>> Start

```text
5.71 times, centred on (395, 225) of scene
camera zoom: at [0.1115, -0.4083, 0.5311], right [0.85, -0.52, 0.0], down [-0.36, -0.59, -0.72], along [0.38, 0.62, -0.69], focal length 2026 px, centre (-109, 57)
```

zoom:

>> End

Your goal
Set out the complete listing exactly as shown. The answer is a JSON array that holds each line as a string and skips blank lines.

Expected answer
[
  "```text",
  "5.71 times, centred on (395, 225) of scene",
  "camera zoom: at [0.1115, -0.4083, 0.5311], right [0.85, -0.52, 0.0], down [-0.36, -0.59, -0.72], along [0.38, 0.62, -0.69], focal length 2026 px, centre (-109, 57)",
  "```",
  "zoom:"
]